Request »
Give the stretch of the document section that starts with "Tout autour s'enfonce" and ends with "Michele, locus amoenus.", unchanged.
** BEGIN Document section **
Tout autour s'enfonce dans la pesanteur prématurée de l'hiver. Le chômage grimpe en flèche, les cours de la bourse zigzaguent, les hommes s'étripent. Mais aucun individu européen n'est d'accord avec son voisin quant aux décisions qui à l'évidence s'imposent. Du coup, épargné du vil urbain et de l'impasse rustique, je me réjouis à déambuler au secret de Venise. Géographie du voyage intime. Couloirs du temps. Dans l'air frais ce matin de septembre, les mouettes blanches vont et viennent de l'espace sauvage à l'espace civilisé, et repartent d'un battement d'aile en direction de San Michele, locus amoenus.
** END Document section **
** BEGIN Data excerpts **
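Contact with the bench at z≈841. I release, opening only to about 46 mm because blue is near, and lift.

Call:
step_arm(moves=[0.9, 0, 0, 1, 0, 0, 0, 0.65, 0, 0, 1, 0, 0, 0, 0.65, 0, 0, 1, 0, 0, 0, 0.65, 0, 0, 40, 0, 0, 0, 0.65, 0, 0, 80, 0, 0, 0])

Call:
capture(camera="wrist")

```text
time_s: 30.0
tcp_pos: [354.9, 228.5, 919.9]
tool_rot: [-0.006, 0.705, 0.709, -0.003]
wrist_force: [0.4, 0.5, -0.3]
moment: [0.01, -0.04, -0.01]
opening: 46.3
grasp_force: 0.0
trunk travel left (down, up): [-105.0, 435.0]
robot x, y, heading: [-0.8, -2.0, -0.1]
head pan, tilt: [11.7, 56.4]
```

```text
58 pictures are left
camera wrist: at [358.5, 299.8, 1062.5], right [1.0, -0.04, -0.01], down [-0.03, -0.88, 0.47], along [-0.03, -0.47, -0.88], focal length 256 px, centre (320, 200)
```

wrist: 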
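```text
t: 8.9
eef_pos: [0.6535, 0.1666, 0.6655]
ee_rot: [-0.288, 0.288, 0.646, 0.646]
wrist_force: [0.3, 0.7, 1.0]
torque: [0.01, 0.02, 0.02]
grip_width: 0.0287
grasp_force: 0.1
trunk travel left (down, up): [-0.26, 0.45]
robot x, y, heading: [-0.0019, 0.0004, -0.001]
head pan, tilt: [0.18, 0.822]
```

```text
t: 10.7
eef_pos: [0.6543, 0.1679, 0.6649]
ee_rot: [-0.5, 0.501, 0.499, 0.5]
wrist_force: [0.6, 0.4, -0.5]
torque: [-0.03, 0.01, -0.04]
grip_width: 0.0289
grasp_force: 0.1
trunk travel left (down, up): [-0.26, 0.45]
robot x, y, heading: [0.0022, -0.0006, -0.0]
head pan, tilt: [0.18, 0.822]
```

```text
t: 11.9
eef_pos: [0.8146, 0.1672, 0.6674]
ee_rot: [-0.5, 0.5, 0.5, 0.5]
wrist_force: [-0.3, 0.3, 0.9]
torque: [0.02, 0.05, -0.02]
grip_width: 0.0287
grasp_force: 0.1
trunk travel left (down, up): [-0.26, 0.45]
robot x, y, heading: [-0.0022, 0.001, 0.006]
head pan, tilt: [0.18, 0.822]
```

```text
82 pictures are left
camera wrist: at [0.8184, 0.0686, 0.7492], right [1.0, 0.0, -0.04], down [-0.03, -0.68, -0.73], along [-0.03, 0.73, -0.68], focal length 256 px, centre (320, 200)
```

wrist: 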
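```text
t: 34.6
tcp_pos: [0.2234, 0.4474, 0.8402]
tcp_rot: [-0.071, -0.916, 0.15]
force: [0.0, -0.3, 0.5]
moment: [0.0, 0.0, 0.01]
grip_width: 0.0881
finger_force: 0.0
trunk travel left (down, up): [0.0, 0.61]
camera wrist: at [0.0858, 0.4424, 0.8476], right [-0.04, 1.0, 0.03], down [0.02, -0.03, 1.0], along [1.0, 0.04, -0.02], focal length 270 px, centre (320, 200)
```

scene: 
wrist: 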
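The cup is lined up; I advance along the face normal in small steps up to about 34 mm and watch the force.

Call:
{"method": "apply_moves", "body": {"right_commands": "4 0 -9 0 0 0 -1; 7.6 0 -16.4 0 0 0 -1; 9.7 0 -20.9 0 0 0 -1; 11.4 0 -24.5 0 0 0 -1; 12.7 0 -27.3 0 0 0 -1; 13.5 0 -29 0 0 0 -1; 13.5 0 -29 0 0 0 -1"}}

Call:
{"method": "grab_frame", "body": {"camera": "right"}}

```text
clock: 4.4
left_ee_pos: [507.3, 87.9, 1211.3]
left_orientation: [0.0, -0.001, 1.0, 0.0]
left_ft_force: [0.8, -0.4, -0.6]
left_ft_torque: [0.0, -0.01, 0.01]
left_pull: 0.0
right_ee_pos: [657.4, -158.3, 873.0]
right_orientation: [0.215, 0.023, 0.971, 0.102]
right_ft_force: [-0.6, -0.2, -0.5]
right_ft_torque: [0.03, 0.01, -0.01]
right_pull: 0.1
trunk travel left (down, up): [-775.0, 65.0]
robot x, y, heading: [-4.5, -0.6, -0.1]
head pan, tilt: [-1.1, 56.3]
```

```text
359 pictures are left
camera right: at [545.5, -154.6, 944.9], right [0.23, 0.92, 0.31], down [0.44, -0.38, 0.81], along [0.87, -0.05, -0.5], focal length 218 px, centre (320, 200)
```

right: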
** END Data excerpts **
Result of the task »
Tout autour s'enfonce dans la pesanteur prématurée de l'hiver. Le chômage grimpe en flèche, les cours de la bourse zigzaguent, les hommes s'étripent. Mais aucun individu européen n'est d'accord avec son voisin quant aux décisions qui à l'évidence s'imposent. Du coup, épargné du vil urbain et de l'impasse rustique, je me réjouis à déambuler au secret de Venise. Géographie du voyage intime. Couloirs du temps. Dans l'air frais ce matin de septembre, les mouettes blanches vont et viennent de l'espace sauvage à l'espace civilisé, et repartent d'un battement d'aile en direction de San Michele, locus amoenus.